* **SHORT TASK**:
Quote all of the data exactly as given. Skip every picture it contains. Return a JSON list in which every string is one line; blank lines are skipped.

* **RECORDED DATA**:
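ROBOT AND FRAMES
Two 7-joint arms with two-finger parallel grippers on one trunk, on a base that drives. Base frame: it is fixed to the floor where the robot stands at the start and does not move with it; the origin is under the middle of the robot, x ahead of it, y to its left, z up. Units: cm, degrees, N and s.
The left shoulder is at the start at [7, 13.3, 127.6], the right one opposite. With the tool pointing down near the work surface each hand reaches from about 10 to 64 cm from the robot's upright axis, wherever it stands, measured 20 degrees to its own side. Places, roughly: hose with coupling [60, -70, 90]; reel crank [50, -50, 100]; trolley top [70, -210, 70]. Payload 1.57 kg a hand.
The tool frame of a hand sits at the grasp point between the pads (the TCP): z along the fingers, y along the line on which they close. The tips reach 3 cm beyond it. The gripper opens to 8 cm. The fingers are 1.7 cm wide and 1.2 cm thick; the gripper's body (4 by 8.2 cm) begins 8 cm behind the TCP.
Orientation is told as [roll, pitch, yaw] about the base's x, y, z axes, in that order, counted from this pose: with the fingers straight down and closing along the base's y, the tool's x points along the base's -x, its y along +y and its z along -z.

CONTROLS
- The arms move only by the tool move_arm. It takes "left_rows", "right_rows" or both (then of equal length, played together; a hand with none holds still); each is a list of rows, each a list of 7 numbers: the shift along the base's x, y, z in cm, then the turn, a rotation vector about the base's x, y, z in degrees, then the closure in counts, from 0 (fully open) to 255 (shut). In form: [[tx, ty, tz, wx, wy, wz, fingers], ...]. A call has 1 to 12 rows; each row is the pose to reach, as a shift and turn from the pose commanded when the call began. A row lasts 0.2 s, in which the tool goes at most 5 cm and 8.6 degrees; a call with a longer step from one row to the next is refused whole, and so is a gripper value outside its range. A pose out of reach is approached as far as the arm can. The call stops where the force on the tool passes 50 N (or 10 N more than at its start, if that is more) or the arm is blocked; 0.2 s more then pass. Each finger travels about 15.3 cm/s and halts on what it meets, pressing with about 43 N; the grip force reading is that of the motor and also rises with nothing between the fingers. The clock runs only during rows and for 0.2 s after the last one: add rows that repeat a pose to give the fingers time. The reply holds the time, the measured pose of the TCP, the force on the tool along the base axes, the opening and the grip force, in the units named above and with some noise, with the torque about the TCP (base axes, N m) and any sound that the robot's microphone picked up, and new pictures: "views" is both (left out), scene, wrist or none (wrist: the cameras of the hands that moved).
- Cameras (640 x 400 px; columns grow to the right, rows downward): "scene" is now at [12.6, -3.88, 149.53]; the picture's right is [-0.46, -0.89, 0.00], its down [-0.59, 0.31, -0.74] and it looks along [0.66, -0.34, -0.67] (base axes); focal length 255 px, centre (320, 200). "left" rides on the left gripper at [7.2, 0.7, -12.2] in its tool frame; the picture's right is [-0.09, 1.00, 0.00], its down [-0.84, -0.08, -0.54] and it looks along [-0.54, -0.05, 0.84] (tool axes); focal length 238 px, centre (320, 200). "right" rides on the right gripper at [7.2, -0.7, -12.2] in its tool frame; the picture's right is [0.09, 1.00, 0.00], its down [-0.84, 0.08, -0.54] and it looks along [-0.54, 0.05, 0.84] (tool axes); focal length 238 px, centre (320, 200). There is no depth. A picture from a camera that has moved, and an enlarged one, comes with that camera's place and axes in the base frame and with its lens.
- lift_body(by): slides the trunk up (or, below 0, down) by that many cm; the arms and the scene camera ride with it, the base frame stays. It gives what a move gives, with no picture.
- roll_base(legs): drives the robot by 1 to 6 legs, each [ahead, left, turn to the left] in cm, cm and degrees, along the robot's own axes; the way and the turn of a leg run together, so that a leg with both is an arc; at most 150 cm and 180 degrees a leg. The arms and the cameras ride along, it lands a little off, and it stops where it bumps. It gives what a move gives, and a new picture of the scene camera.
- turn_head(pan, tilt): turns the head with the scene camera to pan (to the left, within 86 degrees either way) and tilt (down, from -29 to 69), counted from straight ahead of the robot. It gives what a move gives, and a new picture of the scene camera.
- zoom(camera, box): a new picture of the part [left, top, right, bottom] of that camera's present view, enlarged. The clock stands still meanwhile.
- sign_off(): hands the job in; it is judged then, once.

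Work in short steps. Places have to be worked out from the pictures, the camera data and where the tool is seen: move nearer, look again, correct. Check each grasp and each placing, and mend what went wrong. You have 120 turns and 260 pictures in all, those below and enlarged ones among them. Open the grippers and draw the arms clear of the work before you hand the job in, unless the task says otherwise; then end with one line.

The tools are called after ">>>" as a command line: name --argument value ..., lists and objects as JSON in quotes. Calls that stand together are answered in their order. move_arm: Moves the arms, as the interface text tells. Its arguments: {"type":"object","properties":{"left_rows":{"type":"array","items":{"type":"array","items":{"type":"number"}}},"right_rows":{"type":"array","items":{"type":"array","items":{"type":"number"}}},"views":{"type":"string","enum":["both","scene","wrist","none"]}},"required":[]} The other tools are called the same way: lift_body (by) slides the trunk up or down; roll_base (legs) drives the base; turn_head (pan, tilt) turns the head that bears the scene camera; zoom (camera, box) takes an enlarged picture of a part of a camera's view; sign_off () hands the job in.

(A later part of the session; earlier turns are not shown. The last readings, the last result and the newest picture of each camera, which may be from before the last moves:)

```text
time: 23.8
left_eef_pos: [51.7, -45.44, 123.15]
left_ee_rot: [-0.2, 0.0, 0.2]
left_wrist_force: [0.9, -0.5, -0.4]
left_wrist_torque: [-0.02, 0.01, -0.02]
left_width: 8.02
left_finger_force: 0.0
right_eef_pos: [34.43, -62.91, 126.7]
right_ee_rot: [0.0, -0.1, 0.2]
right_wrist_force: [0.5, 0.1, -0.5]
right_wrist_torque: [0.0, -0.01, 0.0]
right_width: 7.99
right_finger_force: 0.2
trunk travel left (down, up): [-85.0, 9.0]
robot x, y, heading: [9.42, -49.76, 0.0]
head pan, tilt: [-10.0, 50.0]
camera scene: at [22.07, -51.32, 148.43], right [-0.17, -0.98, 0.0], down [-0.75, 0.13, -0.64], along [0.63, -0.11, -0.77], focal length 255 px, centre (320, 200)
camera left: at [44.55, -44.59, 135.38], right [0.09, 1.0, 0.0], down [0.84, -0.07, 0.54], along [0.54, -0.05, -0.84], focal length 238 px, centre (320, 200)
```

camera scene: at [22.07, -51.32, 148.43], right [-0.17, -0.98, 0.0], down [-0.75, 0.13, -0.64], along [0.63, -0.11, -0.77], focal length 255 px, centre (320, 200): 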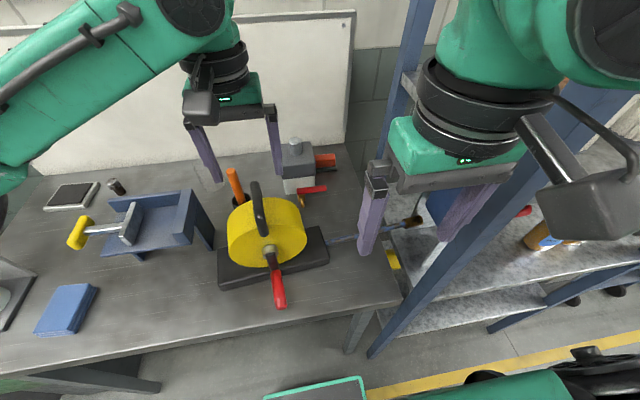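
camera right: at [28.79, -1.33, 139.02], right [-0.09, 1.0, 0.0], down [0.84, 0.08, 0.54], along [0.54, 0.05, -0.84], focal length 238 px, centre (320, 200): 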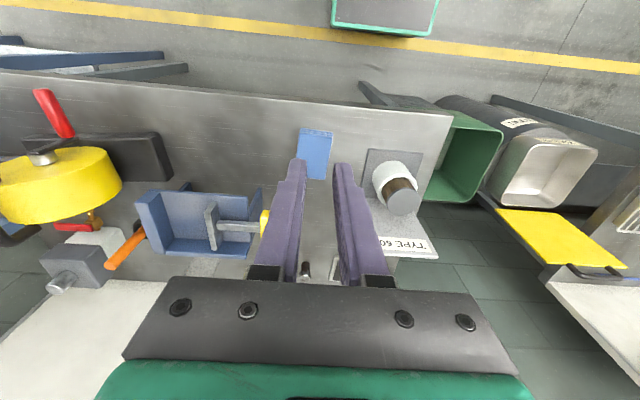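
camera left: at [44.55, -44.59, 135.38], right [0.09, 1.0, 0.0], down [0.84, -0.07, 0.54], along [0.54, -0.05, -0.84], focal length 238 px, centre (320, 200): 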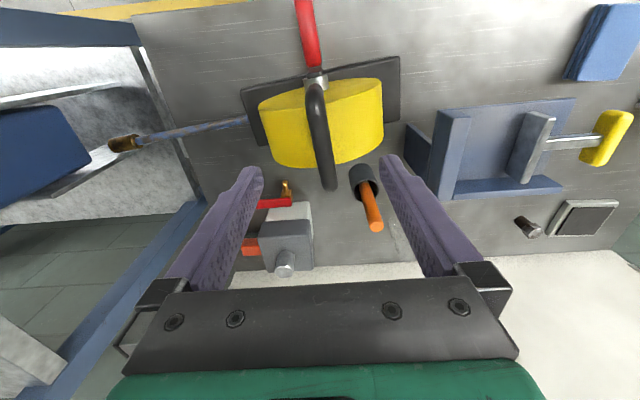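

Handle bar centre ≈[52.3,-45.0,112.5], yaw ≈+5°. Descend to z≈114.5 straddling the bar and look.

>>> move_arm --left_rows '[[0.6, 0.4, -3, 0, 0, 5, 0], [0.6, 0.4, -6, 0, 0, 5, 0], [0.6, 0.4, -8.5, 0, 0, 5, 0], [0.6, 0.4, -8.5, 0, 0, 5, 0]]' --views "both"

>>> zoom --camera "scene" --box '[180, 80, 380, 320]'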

* **RESULT**:
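[
  "ROBOT AND FRAMES",
  "Two 7-joint arms with two-finger parallel grippers on one trunk, on a base that drives. Base frame: it is fixed to the floor where the robot stands at the start and does not move with it; the origin is under the middle of the robot, x ahead of it, y to its left, z up. Units: cm, degrees, N and s.",
  "The left shoulder is at the start at [7, 13.3, 127.6], the right one opposite. With the tool pointing down near the work surface each hand reaches from about 10 to 64 cm from the robot's upright axis, wherever it stands, measured 20 degrees to its own side. Places, roughly: hose with coupling [60, -70, 90]; reel crank [50, -50, 100]; trolley top [70, -210, 70]. Payload 1.57 kg a hand.",
  "The tool frame of a hand sits at the grasp point between the pads (the TCP): z along the fingers, y along the line on which they close. The tips reach 3 cm beyond it. The gripper opens to 8 cm. The fingers are 1.7 cm wide and 1.2 cm thick; the gripper's body (4 by 8.2 cm) begins 8 cm behind the TCP.",
  "Orientation is told as [roll, pitch, yaw] about the base's x, y, z axes, in that order, counted from this pose: with the fingers straight down and closing along the base's y, the tool's x points along the base's -x, its y along +y and its z along -z.",
  "CONTROLS",
  "- The arms move only by the tool move_arm. It takes \"left_rows\", \"right_rows\" or both (then of equal length, played together; a hand with none holds still); each is a list of rows, each a list of 7 numbers: the shift along the base's x, y, z in cm, then the turn, a rotation vector about the base's x, y, z in degrees, then the closure in counts, from 0 (fully open) to 255 (shut). In form: [[tx, ty, tz, wx, wy, wz, fingers], ...]. A call has 1 to 12 rows; each row is the pose to reach, as a shift and turn from the pose commanded when the call began. A row lasts 0.2 s, in which the tool goes at most 5 cm and 8.6 degrees; a call with a longer step from one row to the next is refused whole, and so is a gripper value outside its range. A pose out of reach is approached as far as the arm can. The call stops where the force on the tool passes 50 N (or 10 N more than at its start, if that is more) or the arm is blocked; 0.2 s more then pass. Each finger travels about 15.3 cm/s and halts on what it meets, pressing with about 43 N; the grip force reading is that of the motor and also rises with nothing between the fingers. The clock runs only during rows and for 0.2 s after the last one: add rows that repeat a pose to give the fingers time. The reply holds the time, the measured pose of the TCP, the force on the tool along the base axes, the opening and the grip force, in the units named above and with some noise, with the torque about the TCP (base axes, N m) and any sound that the robot's microphone picked up, and new pictures: \"views\" is both (left out), scene, wrist or none (wrist: the cameras of the hands that moved).",
  "- Cameras (640 x 400 px; columns grow to the right, rows downward): \"scene\" is now at [12.6, -3.88, 149.53]; the picture's right is [-0.46, -0.89, 0.00], its down [-0.59, 0.31, -0.74] and it looks along [0.66, -0.34, -0.67] (base axes); focal length 255 px, centre (320, 200). \"left\" rides on the left gripper at [7.2, 0.7, -12.2] in its tool frame; the picture's right is [-0.09, 1.00, 0.00], its down [-0.84, -0.08, -0.54] and it looks along [-0.54, -0.05, 0.84] (tool axes); focal length 238 px, centre (320, 200). \"right\" rides on the right gripper at [7.2, -0.7, -12.2] in its tool frame; the picture's right is [0.09, 1.00, 0.00], its down [-0.84, 0.08, -0.54] and it looks along [-0.54, 0.05, 0.84] (tool axes); focal length 238 px, centre (320, 200). There is no depth. A picture from a camera that has moved, and an enlarged one, comes with that camera's place and axes in the base frame and with its lens.",
  "- lift_body(by): slides the trunk up (or, below 0, down) by that many cm; the arms and the scene camera ride with it, the base frame stays. It gives what a move gives, with no picture.",
  "- roll_base(legs): drives the robot by 1 to 6 legs, each [ahead, left, turn to the left] in cm, cm and degrees, along the robot's own axes; the way and the turn of a leg run together, so that a leg with both is an arc; at most 150 cm and 180 degrees a leg. The arms and the cameras ride along, it lands a little off, and it stops where it bumps. It gives what a move gives, and a new picture of the scene camera.",
  "- turn_head(pan, tilt): turns the head with the scene camera to pan (to the left, within 86 degrees either way) and tilt (down, from -29 to 69), counted from straight ahead of the robot. It gives what a move gives, and a new picture of the scene camera.",
  "- zoom(camera, box): a new picture of the part [left, top, right, bottom] of that camera's present view, enlarged. The clock stands still meanwhile.",
  "- sign_off(): hands the job in; it is judged then, once.",
  "Work in short steps. Places have to be worked out from the pictures, the camera data and where the tool is seen: move nearer, look again, correct. Check each grasp and each placing, and mend what went wrong. You have 120 turns and 260 pictures in all, those below and enlarged ones among them. Open the grippers and draw the arms clear of the work before you hand the job in, unless the task says otherwise; then end with one line.",
  "The tools are called after \">>>\" as a command line: name --argument value ..., lists and objects as JSON in quotes. Calls that stand together are answered in their order. move_arm: Moves the arms, as the interface text tells. Its arguments: {\"type\":\"object\",\"properties\":{\"left_rows\":{\"type\":\"array\",\"items\":{\"type\":\"array\",\"items\":{\"type\":\"number\"}}},\"right_rows\":{\"type\":\"array\",\"items\":{\"type\":\"array\",\"items\":{\"type\":\"number\"}}},\"views\":{\"type\":\"string\",\"enum\":[\"both\",\"scene\",\"wrist\",\"none\"]}},\"required\":[]} The other tools are called the same way: lift_body (by) slides the trunk up or down; roll_base (legs) drives the base; turn_head (pan, tilt) turns the head that bears the scene camera; zoom (camera, box) takes an enlarged picture of a part of a camera's view; sign_off () hands the job in.",
  "(A later part of the session; earlier turns are not shown. The last readings, the last result and the newest picture of each camera, which may be from before the last moves:)",
  "```text",
  "time: 23.8",
  "left_eef_pos: [51.7, -45.44, 123.15]",
  "left_ee_rot: [-0.2, 0.0, 0.2]",
  "left_wrist_force: [0.9, -0.5, -0.4]",
  "left_wrist_torque: [-0.02, 0.01, -0.02]",
  "left_width: 8.02",
  "left_finger_force: 0.0",
  "right_eef_pos: [34.43, -62.91, 126.7]",
  "right_ee_rot: [0.0, -0.1, 0.2]",
  "right_wrist_force: [0.5, 0.1, -0.5]",
  "right_wrist_torque: [0.0, -0.01, 0.0]",
  "right_width: 7.99",
  "right_finger_force: 0.2",
  "trunk travel left (down, up): [-85.0, 9.0]",
  "robot x, y, heading: [9.42, -49.76, 0.0]",
  "head pan, tilt: [-10.0, 50.0]",
  "camera scene: at [22.07, -51.32, 148.43], right [-0.17, -0.98, 0.0], down [-0.75, 0.13, -0.64], along [0.63, -0.11, -0.77], focal length 255 px, centre (320, 200)",
  "camera left: at [44.55, -44.59, 135.38], right [0.09, 1.0, 0.0], down [0.84, -0.07, 0.54], along [0.54, -0.05, -0.84], focal length 238 px, centre (320, 200)",
  "```",
  "camera scene: at [22.07, -51.32, 148.43], right [-0.17, -0.98, 0.0], down [-0.75, 0.13, -0.64], along [0.63, -0.11, -0.77], focal length 255 px, centre (320, 200): ",
  "camera right: at [28.79, -1.33, 139.02], right [-0.09, 1.0, 0.0], down [0.84, 0.08, 0.54], along [0.54, 0.05, -0.84], focal length 238 px, centre (320, 200): ",
  "camera left: at [44.55, -44.59, 135.38], right [0.09, 1.0, 0.0], down [0.84, -0.07, 0.54], along [0.54, -0.05, -0.84], focal length 238 px, centre (320, 200): ",
  "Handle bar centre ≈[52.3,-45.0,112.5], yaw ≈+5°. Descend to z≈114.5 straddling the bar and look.",
  ">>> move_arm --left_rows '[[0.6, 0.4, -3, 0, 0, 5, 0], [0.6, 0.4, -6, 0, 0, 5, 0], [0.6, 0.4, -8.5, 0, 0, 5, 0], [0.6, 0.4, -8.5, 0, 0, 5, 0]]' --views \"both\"",
  ">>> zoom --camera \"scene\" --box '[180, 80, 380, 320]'"
]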